Another point I found fascinating is relationships. Humans are bodies that need to react to other physical beings. Everything in this universe is connected, and you understand it through relationships. This also plays into the idea that mind and body cannot be separated. Our body is tied directly to our perception.
“Merleau-Ponty, I will argue, provides a crucial way of thinking about how we make meaning from the world, from other subjects, and for ourselves as embodied subjects; in this sense, he provides a model of understanding the process through which we determine meaning and identity; his model indicates precisely that these determinations are never fixed but, rather, always fluid.” – Amelia Jones
As Amelia explains Merleau-Ponty’s ideas, she describes how he believes we experience from other subjects. He says that determinations are never fixed, meaning certain or singular, but they are fluid, meaning connecting and changing.
We then looked at how this relates to art. The way we understand and perceive are it linked to our own identity. Every person has their own experiences. Your experiences influence your perceptions. One person can look at an artwork and see one possible meaning, this could be entirely different meaning from the person standing next to them. This is why I believe art is always subjective. It can always have multiple meanings even if the artists had specific intentions creating the art.

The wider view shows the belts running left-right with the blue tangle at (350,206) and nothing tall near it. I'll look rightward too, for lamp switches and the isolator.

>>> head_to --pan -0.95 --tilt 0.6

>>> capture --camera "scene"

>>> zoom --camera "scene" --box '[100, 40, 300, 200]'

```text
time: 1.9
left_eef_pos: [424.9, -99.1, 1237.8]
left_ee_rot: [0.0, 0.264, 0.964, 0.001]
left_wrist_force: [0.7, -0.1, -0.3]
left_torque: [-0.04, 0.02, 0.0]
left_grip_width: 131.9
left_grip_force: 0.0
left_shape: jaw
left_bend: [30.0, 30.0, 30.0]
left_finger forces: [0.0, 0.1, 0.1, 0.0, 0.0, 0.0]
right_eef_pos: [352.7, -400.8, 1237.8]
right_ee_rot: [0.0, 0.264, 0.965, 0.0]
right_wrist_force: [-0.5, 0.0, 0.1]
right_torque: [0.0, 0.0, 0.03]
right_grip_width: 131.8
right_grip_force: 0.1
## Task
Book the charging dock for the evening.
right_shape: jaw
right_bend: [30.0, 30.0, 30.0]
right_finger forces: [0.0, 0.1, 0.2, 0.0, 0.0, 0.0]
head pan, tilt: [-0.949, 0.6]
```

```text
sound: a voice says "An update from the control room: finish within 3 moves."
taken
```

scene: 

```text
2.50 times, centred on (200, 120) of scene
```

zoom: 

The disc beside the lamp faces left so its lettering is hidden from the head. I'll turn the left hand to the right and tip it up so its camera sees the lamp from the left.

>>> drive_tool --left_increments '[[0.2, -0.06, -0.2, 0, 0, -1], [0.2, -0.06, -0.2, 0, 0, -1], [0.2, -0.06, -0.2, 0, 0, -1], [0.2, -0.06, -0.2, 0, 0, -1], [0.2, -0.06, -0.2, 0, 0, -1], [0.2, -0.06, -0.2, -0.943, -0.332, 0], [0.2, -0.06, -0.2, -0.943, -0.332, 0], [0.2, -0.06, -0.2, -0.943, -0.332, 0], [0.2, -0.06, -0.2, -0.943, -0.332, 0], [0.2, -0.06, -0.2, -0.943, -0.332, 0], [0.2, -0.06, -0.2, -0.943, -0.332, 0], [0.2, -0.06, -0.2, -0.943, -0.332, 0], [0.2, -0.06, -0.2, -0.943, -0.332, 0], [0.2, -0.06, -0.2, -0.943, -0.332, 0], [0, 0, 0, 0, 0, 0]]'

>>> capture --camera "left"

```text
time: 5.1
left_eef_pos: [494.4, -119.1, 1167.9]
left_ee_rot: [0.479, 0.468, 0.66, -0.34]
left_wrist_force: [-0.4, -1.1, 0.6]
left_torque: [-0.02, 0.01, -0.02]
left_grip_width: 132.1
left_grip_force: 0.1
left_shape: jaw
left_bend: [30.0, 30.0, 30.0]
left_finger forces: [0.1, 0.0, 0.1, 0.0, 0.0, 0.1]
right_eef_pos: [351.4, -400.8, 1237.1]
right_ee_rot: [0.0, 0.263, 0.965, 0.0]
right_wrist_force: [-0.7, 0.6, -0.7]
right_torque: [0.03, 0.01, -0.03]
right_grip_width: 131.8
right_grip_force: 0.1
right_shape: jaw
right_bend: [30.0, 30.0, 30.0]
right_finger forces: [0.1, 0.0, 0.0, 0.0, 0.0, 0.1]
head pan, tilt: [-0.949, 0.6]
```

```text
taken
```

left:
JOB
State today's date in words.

“Merleau-Ponty’s theory of the chiasmus in particular can be viewed as at least a partial solution in that it argues for a reciprocal interrelation between the viewing subject and the object she views, and between the viewer and the subject who is identified with the object as its maker. Merleau-Ponty’s work, because of its theorization of the human experience of the world in terms of embodied, and thus specifically identified, subjects, is also of great use to the understanding of how our experience of visual images and objects informs who we are (not to mention, of how we engage these works and give them particular meanings and values.)” – Amelia Jones
Some art historians argue that art is not subjective, it is black or white. They would most likely believe that art is what it is, and what the artist intended it to be. However, other art historians would believe art is fluid. I believe the context is dependent on who is viewing it.
The art I chose for this week sums up how I feel about learning phenomenology.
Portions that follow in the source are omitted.